The characters were insufferable, and the play offered no redemption at all and not single likable character (really, I will not be moved from this point--the characters were really quite literally hopeless, with the possible exception of the Native American maid Johnna, the nephew Little Charles and his cousin/sister/lover Ivy). I suppose I was expecting (from reviews) a combination of Caroline, or Change (a Tony Kushner musical that I loved) and Six Feet Under: that is, dysfunction made meaningful, but what it was instead was some bad post-modern Tennessee Williams (or Faulkner) with possibly one decent brooding theme ("I've got the Plains. . . ") of how we've raped the (Mother) land and must find our way back (thus the final, forced, Pieta image).

If you're going to New York, don't see this, see Spring Awakening.

Yes, Master

Over the past few years when someone has asked me for a book recommendation I usually recommend two Irish writers and two Brits. The latter are Alan Hollinghurst--his best book is The Swimming Pool Library, and Ian MacEwan, most recently famous for Atonement (although Chesil Beach is a gorgeous novella). On the Irish side, its Jamie O'Neall (At Swim Two Boys) and, most eminent of all of these, Colm Toibin.

His book called The Master, about Henry James is a masterpiece.

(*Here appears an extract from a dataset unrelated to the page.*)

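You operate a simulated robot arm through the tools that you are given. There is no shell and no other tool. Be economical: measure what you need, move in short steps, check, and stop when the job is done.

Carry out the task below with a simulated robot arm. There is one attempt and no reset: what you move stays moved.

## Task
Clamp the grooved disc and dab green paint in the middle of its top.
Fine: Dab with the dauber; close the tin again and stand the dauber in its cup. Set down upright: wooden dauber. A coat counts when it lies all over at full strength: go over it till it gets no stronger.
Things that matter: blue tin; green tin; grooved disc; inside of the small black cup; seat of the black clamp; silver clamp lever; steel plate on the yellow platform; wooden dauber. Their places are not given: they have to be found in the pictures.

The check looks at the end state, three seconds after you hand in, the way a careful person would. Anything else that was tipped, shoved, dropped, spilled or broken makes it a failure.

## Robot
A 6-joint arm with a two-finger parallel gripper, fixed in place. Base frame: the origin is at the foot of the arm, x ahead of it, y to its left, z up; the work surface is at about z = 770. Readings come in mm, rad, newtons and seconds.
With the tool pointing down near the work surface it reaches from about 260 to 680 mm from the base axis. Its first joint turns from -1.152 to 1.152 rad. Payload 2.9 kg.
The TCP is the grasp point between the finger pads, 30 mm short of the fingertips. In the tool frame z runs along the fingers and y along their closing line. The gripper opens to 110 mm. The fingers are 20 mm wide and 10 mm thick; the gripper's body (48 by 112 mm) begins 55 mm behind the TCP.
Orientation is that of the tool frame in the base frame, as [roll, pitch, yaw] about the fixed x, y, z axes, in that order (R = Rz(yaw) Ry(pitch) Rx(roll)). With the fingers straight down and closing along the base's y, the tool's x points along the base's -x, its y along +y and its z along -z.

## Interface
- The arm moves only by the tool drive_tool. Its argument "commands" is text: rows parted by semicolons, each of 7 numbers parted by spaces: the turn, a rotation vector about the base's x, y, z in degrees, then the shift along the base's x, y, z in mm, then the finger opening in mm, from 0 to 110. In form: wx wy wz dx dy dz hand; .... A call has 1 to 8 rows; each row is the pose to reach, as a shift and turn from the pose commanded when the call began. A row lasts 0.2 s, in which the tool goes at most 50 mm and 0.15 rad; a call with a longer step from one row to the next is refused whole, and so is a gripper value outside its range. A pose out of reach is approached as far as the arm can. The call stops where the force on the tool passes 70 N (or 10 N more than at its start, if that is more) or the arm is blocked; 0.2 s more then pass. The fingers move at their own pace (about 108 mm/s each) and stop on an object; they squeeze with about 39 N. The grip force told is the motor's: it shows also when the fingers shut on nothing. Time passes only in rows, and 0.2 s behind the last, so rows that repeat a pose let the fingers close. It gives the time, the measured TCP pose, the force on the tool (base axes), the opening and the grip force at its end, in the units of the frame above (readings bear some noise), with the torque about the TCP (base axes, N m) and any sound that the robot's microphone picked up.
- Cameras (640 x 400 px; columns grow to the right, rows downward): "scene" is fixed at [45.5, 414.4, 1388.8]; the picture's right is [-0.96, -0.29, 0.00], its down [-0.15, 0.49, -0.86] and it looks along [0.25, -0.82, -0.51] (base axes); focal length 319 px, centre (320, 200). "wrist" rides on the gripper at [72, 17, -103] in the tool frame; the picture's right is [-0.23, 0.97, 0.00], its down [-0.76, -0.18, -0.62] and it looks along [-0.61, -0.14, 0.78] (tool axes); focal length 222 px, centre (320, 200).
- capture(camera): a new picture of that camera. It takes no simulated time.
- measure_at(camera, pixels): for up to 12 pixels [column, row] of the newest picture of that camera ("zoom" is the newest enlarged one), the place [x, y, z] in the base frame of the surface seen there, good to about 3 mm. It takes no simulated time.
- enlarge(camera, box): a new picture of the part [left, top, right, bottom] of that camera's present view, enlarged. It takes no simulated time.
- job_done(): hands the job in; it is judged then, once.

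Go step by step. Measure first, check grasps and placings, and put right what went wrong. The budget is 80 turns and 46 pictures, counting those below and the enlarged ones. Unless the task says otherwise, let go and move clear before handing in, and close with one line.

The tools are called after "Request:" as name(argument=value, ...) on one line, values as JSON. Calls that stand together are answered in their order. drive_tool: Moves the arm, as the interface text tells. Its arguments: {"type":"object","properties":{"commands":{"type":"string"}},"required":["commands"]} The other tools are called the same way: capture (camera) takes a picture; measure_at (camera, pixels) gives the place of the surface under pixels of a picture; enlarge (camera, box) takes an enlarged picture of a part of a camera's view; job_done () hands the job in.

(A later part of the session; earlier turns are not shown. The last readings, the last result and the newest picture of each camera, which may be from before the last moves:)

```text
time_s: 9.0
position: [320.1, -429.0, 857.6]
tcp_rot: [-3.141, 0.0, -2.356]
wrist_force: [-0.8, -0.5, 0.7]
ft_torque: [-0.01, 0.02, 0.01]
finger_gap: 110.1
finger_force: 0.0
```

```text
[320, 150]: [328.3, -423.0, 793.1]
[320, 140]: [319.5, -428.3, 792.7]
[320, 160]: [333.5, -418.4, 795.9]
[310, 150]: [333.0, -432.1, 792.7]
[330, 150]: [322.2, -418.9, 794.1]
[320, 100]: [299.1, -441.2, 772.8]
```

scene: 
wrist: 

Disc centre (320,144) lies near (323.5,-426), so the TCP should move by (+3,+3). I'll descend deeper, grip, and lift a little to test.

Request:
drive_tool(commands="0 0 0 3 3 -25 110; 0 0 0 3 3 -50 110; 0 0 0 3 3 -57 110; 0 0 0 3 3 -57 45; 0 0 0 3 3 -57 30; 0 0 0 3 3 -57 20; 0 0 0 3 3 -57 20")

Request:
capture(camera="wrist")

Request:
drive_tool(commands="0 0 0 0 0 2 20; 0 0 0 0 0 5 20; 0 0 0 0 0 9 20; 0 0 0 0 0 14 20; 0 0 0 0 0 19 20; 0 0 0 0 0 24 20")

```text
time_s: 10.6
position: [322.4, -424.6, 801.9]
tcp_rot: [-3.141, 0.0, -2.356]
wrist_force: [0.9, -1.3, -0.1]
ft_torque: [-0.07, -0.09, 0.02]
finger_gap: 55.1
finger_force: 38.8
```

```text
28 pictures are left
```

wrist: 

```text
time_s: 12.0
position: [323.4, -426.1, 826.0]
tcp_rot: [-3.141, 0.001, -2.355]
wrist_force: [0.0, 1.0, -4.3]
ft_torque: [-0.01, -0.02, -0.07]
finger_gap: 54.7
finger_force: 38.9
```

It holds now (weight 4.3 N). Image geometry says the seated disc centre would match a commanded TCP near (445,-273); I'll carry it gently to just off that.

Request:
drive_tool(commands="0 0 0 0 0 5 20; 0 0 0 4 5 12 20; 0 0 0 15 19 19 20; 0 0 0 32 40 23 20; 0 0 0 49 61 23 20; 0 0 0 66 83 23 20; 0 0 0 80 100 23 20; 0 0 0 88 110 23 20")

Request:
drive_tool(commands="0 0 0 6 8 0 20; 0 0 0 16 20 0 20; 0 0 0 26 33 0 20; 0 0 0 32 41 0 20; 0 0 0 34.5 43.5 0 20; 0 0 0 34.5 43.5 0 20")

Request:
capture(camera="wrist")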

Written in the style of Henry James which makes it once challenging and rewarding it is original, insightful, and at least emotionally accurate, based on everything I've read about James. He paints a portrait of the artist equal parts repressed and brilliant.

I've just finished his short story collection called Mothers and Sons. It is stylistically nothing like The Master, meaning that the diction is not elevated in any way; but it is like The Master in that Toibin has a way of getting to the soulful depths of his characters, and he does favor the shadow side of his characters: that which cannot be said interests him most. The title is intriguing, and I wondered if the conceit of stories about mothers and sons could sustain a collection. Indeed, it seemed almost accidental that each story happened to have a mother and happened to have a son. My guess is that he didn't set out to write a book about mothers and sons, but that he suddenly realized: oh my, look at that, a unifying motif.

I savored every story, especially the novella called The Long Winter which is the only story not set at least partially in Ireland, but rather in Spain. It's the wrenching tale of a young man whose mother disappears into the snowy fields one day. She has gone in search of alcohol, her family having staged a rather hasty intervention. Months pass before the snow melts and proper search for the body can begin. In the meantime the protagonist absorbs hard lessons about loss and longing. This sounds so sad, I know, but in each of these stories there is a strong and subtle feeling of reconciliation with the way things are, and--even in the story of the mother dealing with the shame of her son the priest who is about to be de-frocked--there is hope.